**WHAT TO WORK ON:**
(a) Take the selection and repeat only what runs from "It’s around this" through "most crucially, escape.".
(b) Carry the selection on from its last sentence.

**SELECTION:**
It’s around this point that the tone of the film shifts from ludic snark to heavy drama. France quits her job as television pundit, absconding to a luxe sanitarium in the Alps to reflect on the meaning of life, during which time she falls for Lolo (Marc Bettinelli), who seems charmingly immune to her celebrity charms. Spontaneously serenading her on a snowy walk with a medieval Latin dirge about “the end of the world,” Lolo offers everything France’s stiff novelist husband cannot: youth, sincerity, and, most crucially, escape. 

Léa Seydoux in France, directed by Bruno Dumont, 2021

Returning to domestic life in her enormous flat, France decides to come back to television journalism, but not without a string of very public defeats that leave her questioning everything, both personal and professional. Had the movie concluded here — Lou reassuring her boss that, after her latest PR fiasco, “You’ll rise again as a heroine” — Dumont’s critique of the hypocrisy, and psychological carnage, inherent to both his country’s and broader media culture would have resounded more powerfully. What follows seems an attempt at a climax that feels almost risibly over the top, leading into 30 often plodding minutes on the tragedy of human existence. 

France may not be a great film, but its narrative and tonal weaknesses throw into relief just how strong Seydoux is as its thumping heart, how dramatically she physically and expressively adapts when tossed into divergent contexts. Clomping up a cliff in some unnamed war-torn country, she orders her cameramen to get a move on — “Get me the shots! I want the ruins!” — only to feign tears as she reports on a foreign battle. “Wherever we go, images of war are the same. Those of tragedy and desolation.” Onscreen, the actor rarely looks the same, plumbing her shape-shifting prowess to maximal effect — by turns weepy and maudlin, cheeky and winsome, manipulative and introspective. “Mr. President, one may wonder about the insurrectional state of French society,” she importunes soberly from the front row of a press conference in the opening scene. “Are you heedless or powerless?” In the next shot, she winks at Lou, who playfully mimics oral sex from the back of the room, mocking Macron’s stately response.

**DATA PROVIDED:**
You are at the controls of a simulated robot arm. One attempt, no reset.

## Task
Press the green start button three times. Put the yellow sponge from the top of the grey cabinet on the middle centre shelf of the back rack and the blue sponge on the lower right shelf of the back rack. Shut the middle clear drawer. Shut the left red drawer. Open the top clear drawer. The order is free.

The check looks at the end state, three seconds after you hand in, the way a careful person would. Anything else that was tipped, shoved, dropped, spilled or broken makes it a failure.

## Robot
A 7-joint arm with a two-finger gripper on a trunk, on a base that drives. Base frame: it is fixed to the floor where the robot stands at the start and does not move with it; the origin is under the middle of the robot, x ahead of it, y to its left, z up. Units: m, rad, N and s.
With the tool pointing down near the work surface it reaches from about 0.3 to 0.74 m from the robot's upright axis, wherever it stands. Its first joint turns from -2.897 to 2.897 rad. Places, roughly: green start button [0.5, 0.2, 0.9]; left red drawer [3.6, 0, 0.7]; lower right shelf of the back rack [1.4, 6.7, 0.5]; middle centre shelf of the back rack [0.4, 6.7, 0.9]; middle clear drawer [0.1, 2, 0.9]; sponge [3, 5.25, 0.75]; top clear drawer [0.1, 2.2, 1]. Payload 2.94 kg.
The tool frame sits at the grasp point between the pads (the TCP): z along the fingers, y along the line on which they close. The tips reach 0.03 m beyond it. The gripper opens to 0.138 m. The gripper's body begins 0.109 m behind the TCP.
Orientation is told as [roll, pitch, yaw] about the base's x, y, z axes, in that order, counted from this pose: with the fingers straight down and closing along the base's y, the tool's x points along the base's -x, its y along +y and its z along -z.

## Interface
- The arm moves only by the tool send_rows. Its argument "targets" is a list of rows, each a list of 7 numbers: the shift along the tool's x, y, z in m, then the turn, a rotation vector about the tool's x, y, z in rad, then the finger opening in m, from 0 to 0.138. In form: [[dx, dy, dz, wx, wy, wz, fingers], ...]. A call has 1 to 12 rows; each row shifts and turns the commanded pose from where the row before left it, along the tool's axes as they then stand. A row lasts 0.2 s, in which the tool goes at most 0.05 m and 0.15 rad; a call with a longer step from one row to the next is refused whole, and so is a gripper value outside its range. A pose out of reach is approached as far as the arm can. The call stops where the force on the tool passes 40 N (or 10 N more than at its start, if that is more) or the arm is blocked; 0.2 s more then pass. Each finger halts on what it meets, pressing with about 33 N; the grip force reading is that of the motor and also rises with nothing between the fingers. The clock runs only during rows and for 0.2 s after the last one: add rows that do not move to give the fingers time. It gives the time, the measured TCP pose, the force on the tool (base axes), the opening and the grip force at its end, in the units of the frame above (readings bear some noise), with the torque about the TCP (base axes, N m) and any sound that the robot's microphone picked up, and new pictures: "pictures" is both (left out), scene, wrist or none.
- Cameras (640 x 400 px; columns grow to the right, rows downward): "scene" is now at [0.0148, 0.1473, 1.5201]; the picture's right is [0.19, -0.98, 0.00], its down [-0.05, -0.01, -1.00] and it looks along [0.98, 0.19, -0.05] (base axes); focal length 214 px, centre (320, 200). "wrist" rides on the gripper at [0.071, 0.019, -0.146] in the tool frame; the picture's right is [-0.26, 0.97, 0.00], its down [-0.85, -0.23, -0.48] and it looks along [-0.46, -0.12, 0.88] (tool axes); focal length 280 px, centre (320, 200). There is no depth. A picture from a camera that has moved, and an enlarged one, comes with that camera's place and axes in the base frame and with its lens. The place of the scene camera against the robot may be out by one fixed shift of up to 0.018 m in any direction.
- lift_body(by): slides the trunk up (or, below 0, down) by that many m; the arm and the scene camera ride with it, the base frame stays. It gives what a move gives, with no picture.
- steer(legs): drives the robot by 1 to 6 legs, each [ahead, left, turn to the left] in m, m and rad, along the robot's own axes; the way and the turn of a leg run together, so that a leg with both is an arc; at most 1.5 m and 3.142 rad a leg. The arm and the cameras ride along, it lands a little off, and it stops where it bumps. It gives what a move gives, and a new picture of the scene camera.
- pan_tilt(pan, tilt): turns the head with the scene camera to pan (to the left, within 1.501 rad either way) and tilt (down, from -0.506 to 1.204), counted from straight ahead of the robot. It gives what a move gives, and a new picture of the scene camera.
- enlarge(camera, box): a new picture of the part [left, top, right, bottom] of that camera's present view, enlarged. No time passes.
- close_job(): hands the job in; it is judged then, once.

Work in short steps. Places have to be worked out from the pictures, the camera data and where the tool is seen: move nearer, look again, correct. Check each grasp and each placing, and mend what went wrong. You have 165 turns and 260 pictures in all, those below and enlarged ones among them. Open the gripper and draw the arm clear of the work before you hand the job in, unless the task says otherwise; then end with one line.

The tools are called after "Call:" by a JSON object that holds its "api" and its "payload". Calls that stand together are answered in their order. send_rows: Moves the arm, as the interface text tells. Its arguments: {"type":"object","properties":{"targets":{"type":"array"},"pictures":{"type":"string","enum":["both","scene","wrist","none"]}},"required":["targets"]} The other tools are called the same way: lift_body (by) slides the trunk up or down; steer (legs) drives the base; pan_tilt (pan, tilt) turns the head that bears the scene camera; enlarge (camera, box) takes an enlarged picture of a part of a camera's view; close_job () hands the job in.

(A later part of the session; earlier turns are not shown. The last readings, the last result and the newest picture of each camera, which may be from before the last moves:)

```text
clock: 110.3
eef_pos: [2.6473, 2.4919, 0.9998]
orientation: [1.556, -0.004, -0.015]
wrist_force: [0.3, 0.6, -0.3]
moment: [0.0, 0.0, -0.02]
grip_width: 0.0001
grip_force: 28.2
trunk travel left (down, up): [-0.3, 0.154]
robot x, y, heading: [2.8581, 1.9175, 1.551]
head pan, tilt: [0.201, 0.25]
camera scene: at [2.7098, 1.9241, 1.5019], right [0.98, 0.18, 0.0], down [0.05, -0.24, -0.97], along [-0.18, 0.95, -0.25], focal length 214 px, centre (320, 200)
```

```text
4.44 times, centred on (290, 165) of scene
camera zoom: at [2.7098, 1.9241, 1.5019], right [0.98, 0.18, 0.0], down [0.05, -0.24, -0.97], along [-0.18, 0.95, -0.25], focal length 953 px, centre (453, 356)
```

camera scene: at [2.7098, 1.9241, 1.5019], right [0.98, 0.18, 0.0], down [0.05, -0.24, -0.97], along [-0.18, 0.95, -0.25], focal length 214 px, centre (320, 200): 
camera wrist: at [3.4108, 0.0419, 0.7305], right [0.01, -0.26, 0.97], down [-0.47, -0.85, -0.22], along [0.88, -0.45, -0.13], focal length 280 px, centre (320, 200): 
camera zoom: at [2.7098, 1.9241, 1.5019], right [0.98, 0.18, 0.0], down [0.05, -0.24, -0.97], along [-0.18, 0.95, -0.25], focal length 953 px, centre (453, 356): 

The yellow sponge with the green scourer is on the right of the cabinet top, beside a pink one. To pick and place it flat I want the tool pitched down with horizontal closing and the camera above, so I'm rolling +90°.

**SET OF ANSWERS:**
(a)
It’s around this point that the tone of the film shifts from ludic snark to heavy drama. France quits her job as television pundit, absconding to a luxe sanitarium in the Alps to reflect on the meaning of life, during which time she falls for Lolo (Marc Bettinelli), who seems charmingly immune to her celebrity charms. Spontaneously serenading her on a snowy walk with a medieval Latin dirge about “the end of the world,” Lolo offers everything France’s stiff novelist husband cannot: youth, sincerity, and, most crucially, escape.

(b)
Léa Seydoux in France, directed by Bruno Dumont, 2021

The film’s most cogent scenes are perhaps those in which Dumont’s political concerns are most clearly at stake.“What is capitalism?” poses a spindly tuxedoed man to his table at a fundraiser to which France is invited. “Capitalism is the gift of oneself to others. It means striving for virtues, both moral and spiritual,” he answers, to the clinking tones of champagne flutes. France’s blank countenance disrupts the chorus of nods around her. As she flees to the powder room, a fur-clad socialite interrogates whether “Madame de Meurs is left or right wing?” “What difference does it make?” is Seydoux’s response, glaring over her sequined shoulder.

“She knows she’s part of the capitalistic system,” the actor told the New York Times about her eponymous character. “But she’s conscious of the fact that she’s also a tool of the system. And she’s conscious of her own alienation.” For all of Dumont’s cynicism, Seydoux comes across as strikingly sincere. If redemption is ultimately futile in France, the onscreen virtuosity of its star makes the movie worth watching.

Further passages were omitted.